大学1年次に読んだ時は、24歳のイヴァンがこんな壮大な叙事詩を思いつけるはずがないじゃないか、とか思っていた。けれど今読んでみると、青年独特の荒っぽさみたいなのが読み取れて面白かった。

また、それに続く「ゾシマ長老の生涯」の章は、好きで何度も読み返していたところだが、改めて面白いと感じさせられた。
「大審問官」で展開される無神論に対置されるような形で告白される長老の話は、キリスト者でなくても考えさせられるところが多い。
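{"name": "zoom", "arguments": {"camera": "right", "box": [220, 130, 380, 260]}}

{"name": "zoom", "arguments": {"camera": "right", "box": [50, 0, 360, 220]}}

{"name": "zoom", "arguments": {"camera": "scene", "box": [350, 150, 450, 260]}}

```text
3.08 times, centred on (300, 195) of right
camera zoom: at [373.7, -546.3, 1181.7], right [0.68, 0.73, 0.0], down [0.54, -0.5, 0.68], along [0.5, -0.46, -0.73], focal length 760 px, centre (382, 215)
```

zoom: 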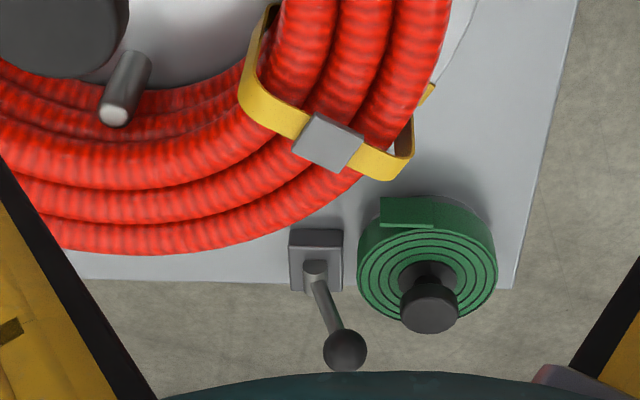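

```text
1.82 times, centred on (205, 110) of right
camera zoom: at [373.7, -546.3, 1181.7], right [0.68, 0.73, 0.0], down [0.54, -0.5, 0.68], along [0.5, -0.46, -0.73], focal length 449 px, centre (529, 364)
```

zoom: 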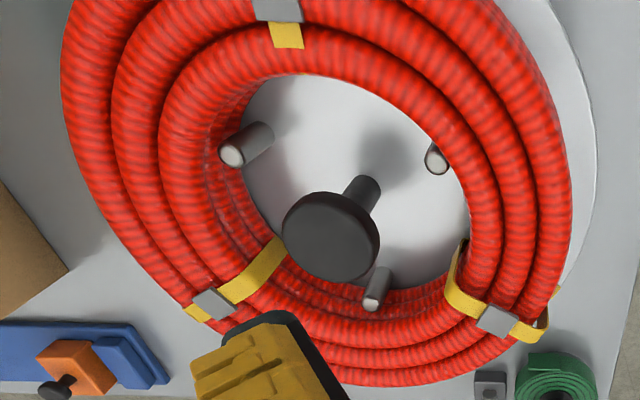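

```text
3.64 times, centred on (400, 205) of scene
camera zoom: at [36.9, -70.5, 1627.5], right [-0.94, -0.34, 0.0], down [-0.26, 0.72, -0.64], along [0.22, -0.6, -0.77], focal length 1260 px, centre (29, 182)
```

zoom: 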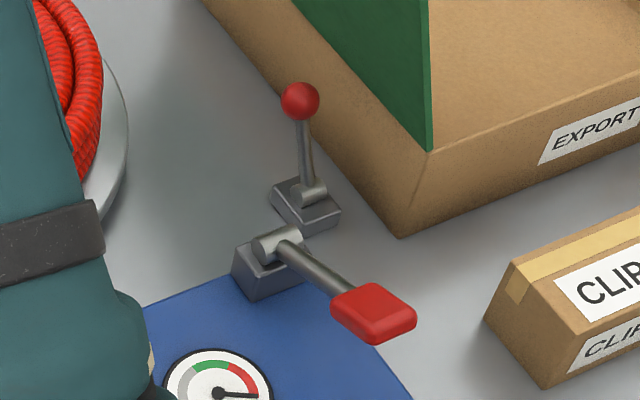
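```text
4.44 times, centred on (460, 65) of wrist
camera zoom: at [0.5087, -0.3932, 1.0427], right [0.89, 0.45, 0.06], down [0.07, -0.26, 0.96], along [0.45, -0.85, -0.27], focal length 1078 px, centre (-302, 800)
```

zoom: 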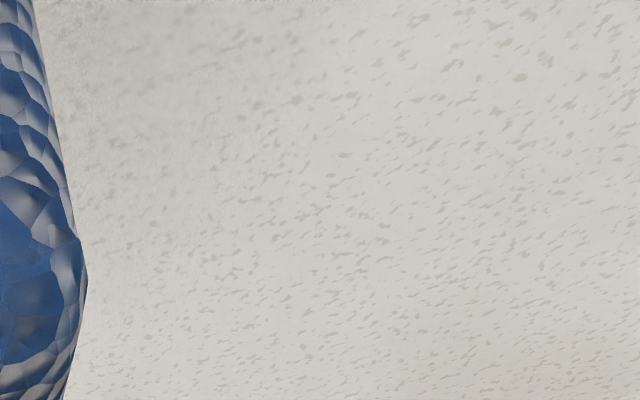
特に、過去に殺人を犯したことがある男が、若かりし頃の長老と交流を経ることで感化されて、人々の前で自白をする話がある。ここなんかは、現代社会における赦しと包摂の問題にダイレクトに結びついているなあ、とか思った。


それから、主人公兄弟の長男・ドミートリイの存在の重要性に気づいた。
ドストエーフスキイの作品は、特に五大長編で、人物の性格の対応が多く見られると言われている。

例えば、
アレクセイ→ムイシュキン(『白痴』)
イヴァン→ラスコーリニコフ(『罪と罰』)、スタヴローギン(『悪霊』)
フョードル→ヴェルシーロフ(『未成年』)
ゾシマ長老→マカール老人(『未成年』)
など。

しかし、ドミートリイだけは他の小説にその人格の類型が見られない。
しかも、その性格は喜怒哀楽の変化に富んでいて、泥臭く感じられる。言いかえれば、ドストエーフスキイの小説の登場人物にしては珍しく「現実にいそう」な人。

この存在によって『カラマーゾフの兄弟』は大きく引き立てられていると思う。